ARTICLE =>
========================
Roles of RhoA and Rac1 on actin remodeling and cell alignment and differentiation in fetal type II epithelial cells exposed to cyclic mechanical stretch

Abstract

Mechanical forces are critical for normal fetal lung development. However, the signaling events that promote lung maturation are not fully understood. In this study, the authors analyzed the role of Rho family guanidine triphosphatases (GTPases) in isolated embryonic day 19 (E19) fetal type II epithelial cells exposed to 5% cyclic stretch. The results showed that mechanical strain stimulated RhoA within 5 minutes of initiation of force. Rac1 was also activated, but not Cdc42. After 6 hours of equibiaxial stretch, actin filaments were oriented parallel to the long axis of the cells. By 16 hours, actin fibers still maintained the same orientation, but their intensity decreased when compared to 6 hours. These findings temporally correlated with a decrease in RhoA stimulation. Using adenoviruses encoding dominant negative mutants of RhoA and Rac1, the authors observed that both GTPases are important for strain-induced stress fiber formation, cell alignment, and extracellular signal-regulated kinase (ERK) phosphorylation. However, whereas inhibition of Rho increased surfactant protein C (SP-C) mRNA expression (a marker of type II cell differentiation), suppression of Rac had no effects. These studies suggest that RhoA and Rac1 regulate actin remodeling and cell alignment in fetal type II cells exposed to mechanical stretch. RhoA is a negative regulator of stretch-induced type II cell maturation.
========================
SOURCE EXCERPT =>
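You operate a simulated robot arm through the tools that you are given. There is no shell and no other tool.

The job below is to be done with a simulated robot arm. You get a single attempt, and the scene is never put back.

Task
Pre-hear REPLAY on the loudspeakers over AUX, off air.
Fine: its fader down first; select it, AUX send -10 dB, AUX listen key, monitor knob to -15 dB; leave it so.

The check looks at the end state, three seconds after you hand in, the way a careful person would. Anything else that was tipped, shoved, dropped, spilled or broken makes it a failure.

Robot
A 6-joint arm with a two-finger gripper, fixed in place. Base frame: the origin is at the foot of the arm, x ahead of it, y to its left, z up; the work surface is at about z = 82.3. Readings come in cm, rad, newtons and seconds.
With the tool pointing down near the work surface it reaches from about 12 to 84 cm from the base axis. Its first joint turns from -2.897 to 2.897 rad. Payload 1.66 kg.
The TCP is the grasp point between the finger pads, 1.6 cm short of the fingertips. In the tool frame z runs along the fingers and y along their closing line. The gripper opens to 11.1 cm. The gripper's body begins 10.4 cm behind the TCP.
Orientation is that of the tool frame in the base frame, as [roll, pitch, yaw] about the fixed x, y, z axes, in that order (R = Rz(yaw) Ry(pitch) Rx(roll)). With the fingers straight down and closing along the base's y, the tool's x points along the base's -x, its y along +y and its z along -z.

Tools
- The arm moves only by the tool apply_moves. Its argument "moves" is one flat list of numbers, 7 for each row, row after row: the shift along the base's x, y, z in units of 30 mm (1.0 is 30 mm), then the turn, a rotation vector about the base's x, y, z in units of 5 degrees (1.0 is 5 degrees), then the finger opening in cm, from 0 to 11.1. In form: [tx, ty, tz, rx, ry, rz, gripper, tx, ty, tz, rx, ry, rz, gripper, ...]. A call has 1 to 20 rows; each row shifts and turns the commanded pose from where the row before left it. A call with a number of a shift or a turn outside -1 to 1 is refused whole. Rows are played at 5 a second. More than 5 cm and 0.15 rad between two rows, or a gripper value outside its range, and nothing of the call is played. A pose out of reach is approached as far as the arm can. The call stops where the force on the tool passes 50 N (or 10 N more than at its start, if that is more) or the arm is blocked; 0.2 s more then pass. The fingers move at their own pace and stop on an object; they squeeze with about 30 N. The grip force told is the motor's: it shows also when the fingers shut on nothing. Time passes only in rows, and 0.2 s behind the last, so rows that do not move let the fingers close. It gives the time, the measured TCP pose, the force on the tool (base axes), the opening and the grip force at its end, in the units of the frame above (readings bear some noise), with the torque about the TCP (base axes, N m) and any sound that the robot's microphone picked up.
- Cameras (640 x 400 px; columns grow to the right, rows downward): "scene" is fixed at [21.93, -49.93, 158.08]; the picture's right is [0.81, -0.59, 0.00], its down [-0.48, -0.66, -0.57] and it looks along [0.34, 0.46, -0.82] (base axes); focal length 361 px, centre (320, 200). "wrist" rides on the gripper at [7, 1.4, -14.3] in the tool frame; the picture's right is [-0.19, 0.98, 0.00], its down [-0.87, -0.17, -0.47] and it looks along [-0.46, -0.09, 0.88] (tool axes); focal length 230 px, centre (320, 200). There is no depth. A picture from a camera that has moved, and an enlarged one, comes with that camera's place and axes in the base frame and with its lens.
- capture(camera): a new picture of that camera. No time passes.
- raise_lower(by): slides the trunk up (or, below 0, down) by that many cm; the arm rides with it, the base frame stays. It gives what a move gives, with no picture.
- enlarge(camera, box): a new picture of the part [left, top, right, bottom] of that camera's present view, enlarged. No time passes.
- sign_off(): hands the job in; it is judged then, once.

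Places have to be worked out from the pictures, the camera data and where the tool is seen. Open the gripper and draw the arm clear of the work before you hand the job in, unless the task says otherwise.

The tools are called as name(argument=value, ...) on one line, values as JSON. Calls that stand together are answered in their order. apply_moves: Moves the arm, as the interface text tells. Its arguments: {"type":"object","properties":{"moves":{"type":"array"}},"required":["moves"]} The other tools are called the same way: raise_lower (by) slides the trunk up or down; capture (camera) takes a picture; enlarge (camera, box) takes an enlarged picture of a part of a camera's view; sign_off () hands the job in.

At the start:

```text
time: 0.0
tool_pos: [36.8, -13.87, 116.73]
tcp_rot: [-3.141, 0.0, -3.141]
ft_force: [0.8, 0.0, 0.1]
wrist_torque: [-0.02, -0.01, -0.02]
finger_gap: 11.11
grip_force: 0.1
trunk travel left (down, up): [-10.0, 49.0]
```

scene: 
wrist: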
========================
SHORT EXERCISE => Repeat the article word for word.

EXERCISE ANSWER =>
Roles of RhoA and Rac1 on actin remodeling and cell alignment and differentiation in fetal type II epithelial cells exposed to cyclic mechanical stretch

Abstract

Mechanical forces are critical for normal fetal lung development. However, the signaling events that promote lung maturation are not fully understood. In this study, the authors analyzed the role of Rho family guanidine triphosphatases (GTPases) in isolated embryonic day 19 (E19) fetal type II epithelial cells exposed to 5% cyclic stretch. The results showed that mechanical strain stimulated RhoA within 5 minutes of initiation of force. Rac1 was also activated, but not Cdc42. After 6 hours of equibiaxial stretch, actin filaments were oriented parallel to the long axis of the cells. By 16 hours, actin fibers still maintained the same orientation, but their intensity decreased when compared to 6 hours. These findings temporally correlated with a decrease in RhoA stimulation. Using adenoviruses encoding dominant negative mutants of RhoA and Rac1, the authors observed that both GTPases are important for strain-induced stress fiber formation, cell alignment, and extracellular signal-regulated kinase (ERK) phosphorylation. However, whereas inhibition of Rho increased surfactant protein C (SP-C) mRNA expression (a marker of type II cell differentiation), suppression of Rac had no effects. These studies suggest that RhoA and Rac1 regulate actin remodeling and cell alignment in fetal type II cells exposed to mechanical stretch. RhoA is a negative regulator of stretch-induced type II cell maturation.